Opinion
May 31, 1977
In a condemnation proceeding, the parties cross-appeal from a seventh separate and partial final decree of the Supreme Court, Kings County, entered November 24, 1975, which, inter alia, fixed the amount of compensation for a taking. Seventh separate and partial final decree modified, on the law, by deleting the amount set forth as the aggregate sum in the second decretal paragraph thereof and by substituting therefor the amount $412,434.20. As so modified, seventh separate and partial final decree affirmed, without costs or disbursements, and proceeding remanded to Special Term for the entry of an amended decree and tabular abstract of award in accordance herewith. Although the items of machinery which were not removed by the claimants' successor were removable without injury thereto, or to the premises, the city properly conceded that they were fixtures. Special Term properly held that such items were to be evaluated on the basis of reproduction cost less depreciation, i.e., sound value, on its finding, which is supported by the record, that the cessation of claimants' business was due to economic considerations caused by the city's acquisition of the subject parcel.

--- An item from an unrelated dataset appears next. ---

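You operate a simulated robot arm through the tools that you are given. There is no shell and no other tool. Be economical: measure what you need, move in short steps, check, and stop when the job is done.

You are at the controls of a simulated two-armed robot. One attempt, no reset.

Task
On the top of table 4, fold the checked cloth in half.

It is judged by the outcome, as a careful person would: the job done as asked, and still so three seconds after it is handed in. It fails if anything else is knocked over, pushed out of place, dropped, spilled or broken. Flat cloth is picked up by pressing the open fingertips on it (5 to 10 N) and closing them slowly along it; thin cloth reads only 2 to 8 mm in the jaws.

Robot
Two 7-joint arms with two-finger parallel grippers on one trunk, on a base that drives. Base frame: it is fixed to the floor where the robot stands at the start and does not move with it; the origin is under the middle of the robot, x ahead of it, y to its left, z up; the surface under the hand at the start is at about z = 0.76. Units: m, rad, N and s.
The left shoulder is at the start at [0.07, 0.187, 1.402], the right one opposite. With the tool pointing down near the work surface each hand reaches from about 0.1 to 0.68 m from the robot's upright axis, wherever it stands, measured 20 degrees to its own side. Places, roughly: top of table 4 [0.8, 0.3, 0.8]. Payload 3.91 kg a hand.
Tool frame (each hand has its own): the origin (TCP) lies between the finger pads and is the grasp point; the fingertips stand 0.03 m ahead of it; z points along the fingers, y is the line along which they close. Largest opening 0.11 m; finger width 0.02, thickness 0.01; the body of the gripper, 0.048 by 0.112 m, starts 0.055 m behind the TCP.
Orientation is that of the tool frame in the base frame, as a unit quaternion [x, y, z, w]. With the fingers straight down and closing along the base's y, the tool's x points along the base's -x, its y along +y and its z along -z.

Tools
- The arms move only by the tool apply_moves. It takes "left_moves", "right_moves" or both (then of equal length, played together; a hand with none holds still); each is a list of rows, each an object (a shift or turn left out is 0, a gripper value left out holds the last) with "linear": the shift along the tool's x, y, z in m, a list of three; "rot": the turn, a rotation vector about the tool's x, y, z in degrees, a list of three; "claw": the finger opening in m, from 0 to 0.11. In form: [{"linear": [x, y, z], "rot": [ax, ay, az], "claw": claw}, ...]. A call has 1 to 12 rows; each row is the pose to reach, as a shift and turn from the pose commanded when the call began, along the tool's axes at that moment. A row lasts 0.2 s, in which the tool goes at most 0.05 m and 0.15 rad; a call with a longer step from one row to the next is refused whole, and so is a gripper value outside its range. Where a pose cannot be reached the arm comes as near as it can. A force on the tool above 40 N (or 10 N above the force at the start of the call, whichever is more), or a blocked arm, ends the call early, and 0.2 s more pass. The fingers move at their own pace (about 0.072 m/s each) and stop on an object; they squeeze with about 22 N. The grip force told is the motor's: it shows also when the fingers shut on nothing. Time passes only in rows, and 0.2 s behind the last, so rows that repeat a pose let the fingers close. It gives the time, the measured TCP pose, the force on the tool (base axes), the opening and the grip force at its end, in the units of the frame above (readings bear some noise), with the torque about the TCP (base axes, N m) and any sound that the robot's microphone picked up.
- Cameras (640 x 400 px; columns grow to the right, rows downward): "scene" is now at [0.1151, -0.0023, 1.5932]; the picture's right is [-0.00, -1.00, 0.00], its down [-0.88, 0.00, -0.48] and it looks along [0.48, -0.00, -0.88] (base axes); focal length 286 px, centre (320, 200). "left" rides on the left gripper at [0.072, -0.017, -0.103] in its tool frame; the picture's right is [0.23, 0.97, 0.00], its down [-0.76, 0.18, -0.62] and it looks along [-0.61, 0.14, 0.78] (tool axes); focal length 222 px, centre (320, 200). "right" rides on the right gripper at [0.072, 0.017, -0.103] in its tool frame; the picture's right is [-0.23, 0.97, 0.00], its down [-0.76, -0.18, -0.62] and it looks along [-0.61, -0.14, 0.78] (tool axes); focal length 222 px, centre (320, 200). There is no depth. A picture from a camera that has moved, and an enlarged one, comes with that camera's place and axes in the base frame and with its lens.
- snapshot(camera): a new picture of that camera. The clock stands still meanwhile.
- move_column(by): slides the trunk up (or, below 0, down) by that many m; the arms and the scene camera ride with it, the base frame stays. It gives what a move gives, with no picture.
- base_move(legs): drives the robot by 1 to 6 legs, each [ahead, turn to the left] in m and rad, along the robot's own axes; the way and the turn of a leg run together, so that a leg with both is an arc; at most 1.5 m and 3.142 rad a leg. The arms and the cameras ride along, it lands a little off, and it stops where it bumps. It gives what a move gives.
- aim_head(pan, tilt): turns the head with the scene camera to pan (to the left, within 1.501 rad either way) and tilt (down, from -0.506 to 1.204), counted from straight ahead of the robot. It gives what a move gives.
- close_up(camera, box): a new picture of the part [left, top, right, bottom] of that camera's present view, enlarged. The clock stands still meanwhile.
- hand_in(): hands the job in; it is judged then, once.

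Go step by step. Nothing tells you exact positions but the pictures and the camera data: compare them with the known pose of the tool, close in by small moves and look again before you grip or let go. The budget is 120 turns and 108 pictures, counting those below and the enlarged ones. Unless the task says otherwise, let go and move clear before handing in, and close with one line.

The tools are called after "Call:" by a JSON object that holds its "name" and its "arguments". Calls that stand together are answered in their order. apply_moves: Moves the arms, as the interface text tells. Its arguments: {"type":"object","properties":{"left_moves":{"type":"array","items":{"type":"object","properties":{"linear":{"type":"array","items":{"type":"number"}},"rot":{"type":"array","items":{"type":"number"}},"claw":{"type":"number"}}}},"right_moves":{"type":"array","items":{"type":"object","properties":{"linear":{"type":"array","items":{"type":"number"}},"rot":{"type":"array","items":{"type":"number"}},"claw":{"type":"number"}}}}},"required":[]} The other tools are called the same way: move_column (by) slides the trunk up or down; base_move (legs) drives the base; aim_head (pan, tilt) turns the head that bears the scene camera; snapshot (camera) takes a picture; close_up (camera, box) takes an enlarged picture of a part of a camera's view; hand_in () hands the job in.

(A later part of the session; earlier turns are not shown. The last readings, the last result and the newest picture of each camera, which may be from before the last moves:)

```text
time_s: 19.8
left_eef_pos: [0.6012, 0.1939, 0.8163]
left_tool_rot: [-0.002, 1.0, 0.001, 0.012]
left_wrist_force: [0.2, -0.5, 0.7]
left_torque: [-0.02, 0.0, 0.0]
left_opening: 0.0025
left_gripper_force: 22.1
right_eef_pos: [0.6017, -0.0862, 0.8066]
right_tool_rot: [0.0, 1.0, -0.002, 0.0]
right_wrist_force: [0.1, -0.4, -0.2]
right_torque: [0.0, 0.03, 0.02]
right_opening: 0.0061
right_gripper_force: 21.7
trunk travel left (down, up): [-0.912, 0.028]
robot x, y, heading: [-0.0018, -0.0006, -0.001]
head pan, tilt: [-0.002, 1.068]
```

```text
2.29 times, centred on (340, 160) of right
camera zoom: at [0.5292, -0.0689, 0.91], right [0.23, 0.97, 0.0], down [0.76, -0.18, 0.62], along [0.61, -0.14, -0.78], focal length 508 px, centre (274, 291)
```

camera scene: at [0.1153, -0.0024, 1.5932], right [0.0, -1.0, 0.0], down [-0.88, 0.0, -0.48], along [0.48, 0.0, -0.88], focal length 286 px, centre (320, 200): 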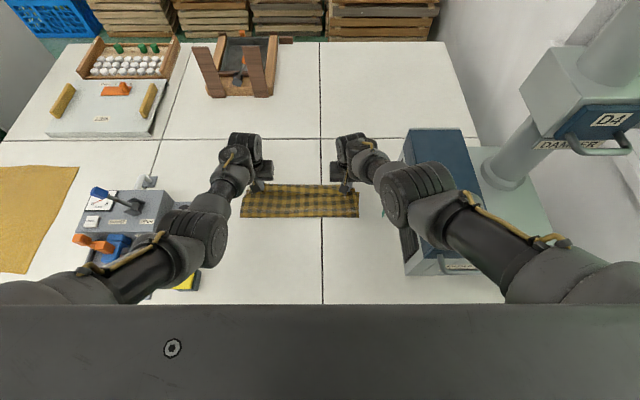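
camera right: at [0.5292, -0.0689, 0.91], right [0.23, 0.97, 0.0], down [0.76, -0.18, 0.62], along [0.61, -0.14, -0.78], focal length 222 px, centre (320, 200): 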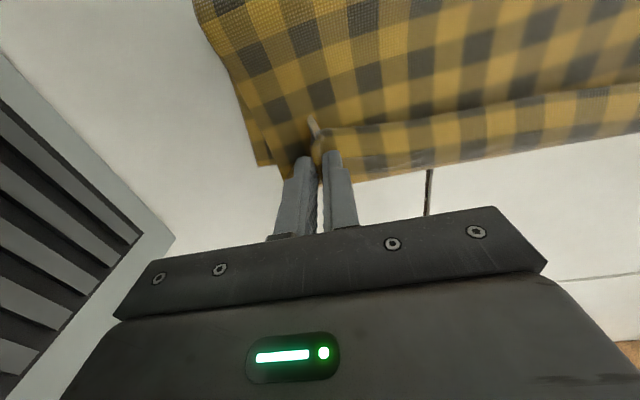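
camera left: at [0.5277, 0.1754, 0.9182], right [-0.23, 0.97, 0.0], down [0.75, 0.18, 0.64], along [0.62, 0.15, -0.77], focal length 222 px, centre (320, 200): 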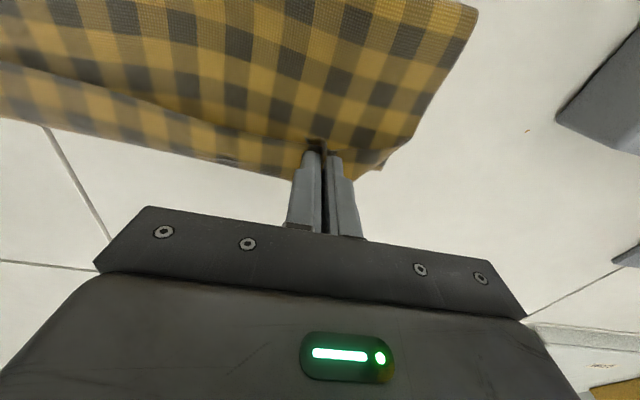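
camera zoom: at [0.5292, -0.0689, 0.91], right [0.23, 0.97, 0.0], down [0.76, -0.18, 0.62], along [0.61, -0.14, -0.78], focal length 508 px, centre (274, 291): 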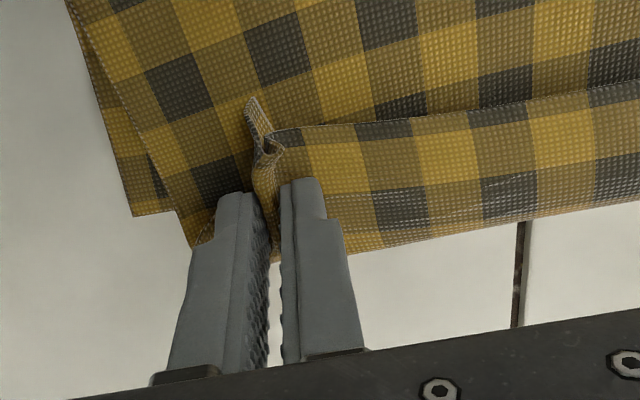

The fact that one of the three principals of the condemnee chose to establish a similar but much smaller business operation in Freeport, Long Island, and removed some of the machinery thereto (for which no award claim has been made) did not create an obligation that the remainder be removed on pain of being evaluated on the lower basis of cost of removal (see Rose v State of New York, 24 N.Y.2d 80, 88; City of Buffalo v Clement Co., 28 N.Y.2d 241, 262; cf. Matter of City of New York [Brooklyn Bridge Southwest Urban Renewal Project, Borough of Manhattan — Aero-Chatillon Corp.], 35 A.D.2d 808). Since the nonremoved machinery, qua fixtures, was part of the premises to which the city took title on the vesting, there should have been no deduction of the $12,000 salvage value thereof. Cohalan, J.P., Damiani, Rabin and Titone, JJ., concur.